Rakip forvetlere ilk topları kolay aldırıyorlar, ayrıca sag bek kademeleri
Pereirinha ile çok sıkıntılı. Çok efektif hücum ediyorlar, o nedenle saldırmak
büyük hata olur. Topa sahip olmak, rakibin zaafını risk almadan kullanmak
önemli olacak. Ilk maçı kendi sahasında oynayacak Fenerbahçe ve bu nedenle saldırmaktan
ziyade ilk maçta gol yememeyi hedeflemek önemli. Stuttgart saldırdı, sonucu çok
az pozisyon vermesine ragmen kalesinde gördügü iki gol oldu.
Oğuzhan Oğuz – Amk Spor İddaa Yazarı , yarısaha.com
Yazarı
Tarihin en kötü Laziosu!” Genellikle tatil havasında geçen, basın için
tatlı rejenerasyon idmanlarına dönen milli maç arasının unutulmazlarından
biriydi bu cümle. Elmalarla armutların karıştırıldığı hesaplara uzun uzun
girmeye gerek yok. Hayır lig performansları göze alınırsa, Fenerbahçe’yi aynı
bakışla şimdiden şampiyon ilan etmek gerekiyor.
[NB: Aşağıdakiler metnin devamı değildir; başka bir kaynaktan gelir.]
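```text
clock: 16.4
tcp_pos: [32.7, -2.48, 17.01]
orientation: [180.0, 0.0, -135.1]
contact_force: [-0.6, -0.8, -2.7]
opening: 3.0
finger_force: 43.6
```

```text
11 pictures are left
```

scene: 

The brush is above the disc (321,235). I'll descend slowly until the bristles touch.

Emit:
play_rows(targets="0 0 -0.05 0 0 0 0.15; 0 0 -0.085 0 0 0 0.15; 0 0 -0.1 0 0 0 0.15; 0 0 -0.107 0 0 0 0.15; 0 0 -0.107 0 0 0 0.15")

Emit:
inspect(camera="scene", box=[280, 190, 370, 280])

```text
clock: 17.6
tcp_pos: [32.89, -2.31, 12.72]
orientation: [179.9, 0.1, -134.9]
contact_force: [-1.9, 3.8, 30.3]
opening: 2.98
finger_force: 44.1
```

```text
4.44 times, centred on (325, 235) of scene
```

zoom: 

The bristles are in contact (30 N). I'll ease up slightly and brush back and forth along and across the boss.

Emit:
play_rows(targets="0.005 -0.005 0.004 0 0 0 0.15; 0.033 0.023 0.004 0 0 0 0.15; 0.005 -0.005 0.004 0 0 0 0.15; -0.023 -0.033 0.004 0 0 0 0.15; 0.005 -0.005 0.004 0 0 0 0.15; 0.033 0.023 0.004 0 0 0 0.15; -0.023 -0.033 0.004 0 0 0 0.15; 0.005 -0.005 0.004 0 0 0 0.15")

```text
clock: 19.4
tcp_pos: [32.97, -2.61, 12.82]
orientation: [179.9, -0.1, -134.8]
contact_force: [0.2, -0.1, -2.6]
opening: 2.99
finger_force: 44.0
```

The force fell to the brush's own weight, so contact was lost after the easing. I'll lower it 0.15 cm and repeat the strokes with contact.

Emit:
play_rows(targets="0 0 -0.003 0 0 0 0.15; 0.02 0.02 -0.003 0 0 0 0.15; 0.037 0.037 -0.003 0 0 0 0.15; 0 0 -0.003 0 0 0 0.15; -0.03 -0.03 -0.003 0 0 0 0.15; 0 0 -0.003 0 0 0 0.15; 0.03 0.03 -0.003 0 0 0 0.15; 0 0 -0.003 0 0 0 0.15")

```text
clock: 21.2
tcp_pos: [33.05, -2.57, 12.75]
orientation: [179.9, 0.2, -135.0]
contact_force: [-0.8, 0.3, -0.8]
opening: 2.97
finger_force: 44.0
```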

Her ne kadar sezonun uzunca bir
bölümünde misak-ı milli sınırlarında dış sahada yer yer kaybolan
sarı-lacivertliler, Kapıkule’nin öbür tarafında çizdikleri harika performansla
dikkat çekiyor. İlk defa Nisan ayına iki takımla
giriyoruz. Sonrası olur mu... İşte bu sorunun yanıtı Fenerbahçe’de gizli. Kâğıt
üstünde şansların çok eşit olduğu bir eşleşmeyi kendi lehine çevirebilecek
Aykut Kocaman’ın bir anda tüm rüzgârı arkasına alması muhtemel gözüküyor. Fakat
unutmamak gerekiyor, futbol çim üstünde oynanıyor ve o mücadele gösterilmeden
olmuyor.
Ali Murat Hamarat – Eurosport.com.tr Genel Yayın Yönetmeni
Lazio'nun bize ters gelebilecek bir takım olduğunu düşünsem de, İngiliz
ekipleriyle eşleşmektense Lazio tabi ki daha mâkul bir seçenek.Lazio'nun
kadrosu kağıt üzerinde çok sansasyonel durmasa da; tamamen görev adamlarından
kurulu, kaliteli bir kadro. Petkovic bu kadroyu lige çok iyi hazırladı ve lige
çok iyi başlangıç yaptılar. Benim de Petkovic'in bu işi götürebileceğine dair
şüphelerim vardı, ancak kendisi beklentilerin çok üstüne çıkan bir performans
gösterdi. Ligde uzun süre zirve yarışı içerisinde mücadele verdi. Juventus'a
kafa tutacak bir tempoya gelemese de, ikinciliği oldukça zorladı. Son dönemde
ligdeki kötü gidişatı Lazio’yu Uefa’ya odaklandırdı. Petkovic’in Fenerbahçe’yi
tanıması ve Aykut Kocaman’a hiç kaybetmemesi gibi avantajları var. Oyun yapısı
olarak ise benzer bir oyun yapısında olduğumuzu düşünüyorum. Her iki takım da
sabırla pas yaparak hücum etmeyi seviyor. Lazio’da en önemli oyuncular; Radu,
Hernanes, Ledesma ve Candreva. Radu’nun agresifliği zaman zaman başına iş
açabiliyor. Radu’yu sinirlendirebilmek önemli. Bir de Konko’nun sakatlığından
dolayı Ocak’ta transfer ettikleri Pereirinha en zayıf halkaları. Çok mucizevi
oynamazsave Konko da iyileşmezse, Pereirinha üstünden çok pozisyon bulabiliriz.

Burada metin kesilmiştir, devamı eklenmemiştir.